Pandémie oblige, c’est par téléphone que l’on joint cette grande dame de la pop, Petula Clark, dans son appartement à la lisière de Genève. Surprise : à l’entendre, elle ne fait pas ses 87 ans, loin de là. Sa voix est claire, lumineuse… Diablement enjouée, même, avec le rire facile. « Le confinement aura au moins eu une bonne chose, s’esclaffe-t-elle avec son accent chantant britannique : faire de moi une cuisinière passable ! Les petits plats, ça n’a jamais été mon fort, mais, depuis que je suis forcée de m’en occuper moi-même, je fais des progrès. L’autre soir, j’ai fait un rôti de poulet, avec ail, citron et légumes : c’était pas mal du tout ! »
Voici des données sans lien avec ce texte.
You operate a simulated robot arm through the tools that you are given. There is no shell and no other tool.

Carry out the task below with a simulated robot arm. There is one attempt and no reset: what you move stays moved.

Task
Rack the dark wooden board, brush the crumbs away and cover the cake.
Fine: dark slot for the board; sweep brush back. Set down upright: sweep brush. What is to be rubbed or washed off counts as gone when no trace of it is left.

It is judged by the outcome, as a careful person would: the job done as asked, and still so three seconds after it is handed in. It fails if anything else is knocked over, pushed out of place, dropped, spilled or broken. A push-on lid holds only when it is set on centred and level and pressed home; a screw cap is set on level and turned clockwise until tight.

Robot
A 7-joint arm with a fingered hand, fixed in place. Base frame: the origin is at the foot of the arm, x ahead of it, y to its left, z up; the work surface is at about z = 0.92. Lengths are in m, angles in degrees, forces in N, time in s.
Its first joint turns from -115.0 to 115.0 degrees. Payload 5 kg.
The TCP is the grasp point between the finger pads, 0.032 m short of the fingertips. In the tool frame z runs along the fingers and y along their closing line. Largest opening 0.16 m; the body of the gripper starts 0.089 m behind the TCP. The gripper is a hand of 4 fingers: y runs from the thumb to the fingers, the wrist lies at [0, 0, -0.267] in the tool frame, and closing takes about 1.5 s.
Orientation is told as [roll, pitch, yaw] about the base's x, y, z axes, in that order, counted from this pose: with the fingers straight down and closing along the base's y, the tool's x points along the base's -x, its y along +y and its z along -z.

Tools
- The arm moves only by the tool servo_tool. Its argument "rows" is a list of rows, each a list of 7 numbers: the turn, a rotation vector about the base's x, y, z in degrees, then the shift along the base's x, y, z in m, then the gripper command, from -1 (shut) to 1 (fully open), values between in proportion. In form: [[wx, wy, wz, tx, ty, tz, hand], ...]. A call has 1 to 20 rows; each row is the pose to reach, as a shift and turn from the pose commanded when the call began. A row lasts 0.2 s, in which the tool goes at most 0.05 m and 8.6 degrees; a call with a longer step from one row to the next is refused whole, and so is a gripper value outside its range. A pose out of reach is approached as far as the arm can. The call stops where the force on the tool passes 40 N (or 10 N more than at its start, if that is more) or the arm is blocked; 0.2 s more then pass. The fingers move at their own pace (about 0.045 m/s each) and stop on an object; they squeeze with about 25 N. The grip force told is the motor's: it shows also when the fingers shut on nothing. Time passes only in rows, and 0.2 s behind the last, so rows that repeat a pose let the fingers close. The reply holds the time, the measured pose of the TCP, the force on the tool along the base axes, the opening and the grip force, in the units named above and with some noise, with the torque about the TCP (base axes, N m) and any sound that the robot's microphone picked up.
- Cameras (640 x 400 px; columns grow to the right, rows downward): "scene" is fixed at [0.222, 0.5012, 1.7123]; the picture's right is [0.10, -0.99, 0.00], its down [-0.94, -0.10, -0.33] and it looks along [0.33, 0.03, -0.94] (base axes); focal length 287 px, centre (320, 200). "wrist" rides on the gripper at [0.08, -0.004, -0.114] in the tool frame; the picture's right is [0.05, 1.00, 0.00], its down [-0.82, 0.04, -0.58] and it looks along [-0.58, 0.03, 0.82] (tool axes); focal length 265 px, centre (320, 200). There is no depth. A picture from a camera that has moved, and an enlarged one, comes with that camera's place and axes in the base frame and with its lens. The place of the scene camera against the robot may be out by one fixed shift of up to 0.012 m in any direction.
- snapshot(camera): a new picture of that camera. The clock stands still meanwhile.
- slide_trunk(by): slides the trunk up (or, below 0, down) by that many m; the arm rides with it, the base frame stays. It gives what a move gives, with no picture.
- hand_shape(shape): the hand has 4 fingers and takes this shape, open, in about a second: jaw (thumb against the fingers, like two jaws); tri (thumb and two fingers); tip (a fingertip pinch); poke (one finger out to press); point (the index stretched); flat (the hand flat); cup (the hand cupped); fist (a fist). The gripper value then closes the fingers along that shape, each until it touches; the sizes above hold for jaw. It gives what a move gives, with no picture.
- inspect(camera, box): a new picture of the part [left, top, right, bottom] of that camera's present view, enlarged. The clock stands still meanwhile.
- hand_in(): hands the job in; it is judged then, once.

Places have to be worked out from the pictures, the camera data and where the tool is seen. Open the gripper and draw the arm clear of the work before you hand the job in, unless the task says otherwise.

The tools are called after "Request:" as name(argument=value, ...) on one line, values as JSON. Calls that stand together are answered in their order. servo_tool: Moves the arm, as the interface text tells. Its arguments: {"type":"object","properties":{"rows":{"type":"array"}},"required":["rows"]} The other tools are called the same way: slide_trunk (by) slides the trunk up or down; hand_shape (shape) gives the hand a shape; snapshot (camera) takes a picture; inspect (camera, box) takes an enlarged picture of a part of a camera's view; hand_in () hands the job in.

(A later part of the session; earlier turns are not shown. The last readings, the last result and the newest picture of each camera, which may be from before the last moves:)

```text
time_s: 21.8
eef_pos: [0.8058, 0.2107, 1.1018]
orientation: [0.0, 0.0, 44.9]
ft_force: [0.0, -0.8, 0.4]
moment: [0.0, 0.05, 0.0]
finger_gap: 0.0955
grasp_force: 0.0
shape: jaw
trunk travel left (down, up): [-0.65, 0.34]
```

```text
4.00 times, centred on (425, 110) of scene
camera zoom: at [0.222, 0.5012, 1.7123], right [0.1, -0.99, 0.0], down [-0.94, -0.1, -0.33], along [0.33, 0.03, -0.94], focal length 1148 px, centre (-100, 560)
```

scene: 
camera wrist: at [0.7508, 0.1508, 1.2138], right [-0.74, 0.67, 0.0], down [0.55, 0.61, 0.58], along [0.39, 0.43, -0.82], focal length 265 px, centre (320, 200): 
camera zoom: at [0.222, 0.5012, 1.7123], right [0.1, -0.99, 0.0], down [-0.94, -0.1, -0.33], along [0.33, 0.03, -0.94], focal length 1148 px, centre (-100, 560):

On avait un peu perdu la trace de cette star aux 68 millions d’albums vendus. Le succès, elle le rencontre à 9 ans déjà, dans sa patrie natale, chantant devant les troupes anglaises au début de la Seconde Guerre mondiale, ce qui lui vaudra le surnom de « Shirley Temple britannique ». Elle devient ensuite célèbre en France (et dans le reste de l’Europe) à la fin des années 1950, notamment avec des titres comme La gadoue ou Chariot, puis explose aux Etats-Unis en 1964 avec Downtown, un hit mondial.

 

Des courtisans célèbres

Elle est aujourd’hui de retour sur le devant de la scène avec un double CD magnifique, celui de son spectacle donné le 14 février 1974 au mythique Royal Albert Hall de Londres, « A Valentine’s Day Concert ». Le tout remastérisé aux petits oignons à Genève par la United Music Foundation, et supervisé par son complice de longue date, le producteur genevois David Hadzis. A cette époque, elle est au pinacle de sa carrière, ayant déjà côtoyé les plus grands : Stevie Wonder, Harry Belafonte, Dean Martin, John Lennon… Charlie Chaplin lui offre sur un plateau sa chanson This is my Song, Steve McQueen lui déclare sa flamme en la croisant un jour au restaurant, Elvis Presley essaie de l’attirer dans son lit…

 

 

Elle a aussi sa propre émission de télé, tourne un film sous la direction de Francis Ford Coppola, La vallée du bonheur, un autre au côté de Peter O’Toole, Goodbye, Mr. Chips. Pourtant, la chanteuse n’aime pas trop regarder dans le rétroviseur. « Je vis le moment présent. Je ne suis pas du tout nostalgique. Pour ce disque, j’ai dû réécouter mes chansons, mais je ne le fais habituellement jamais. Alors oui, ça m’a rappelé un moment très important de ma carrière. Ce jour-là, dans cette salle extraordinaire construite par la reine Victoria, l’ambiance était électrique, avec plus de 6000 personnes célébrant l’amour.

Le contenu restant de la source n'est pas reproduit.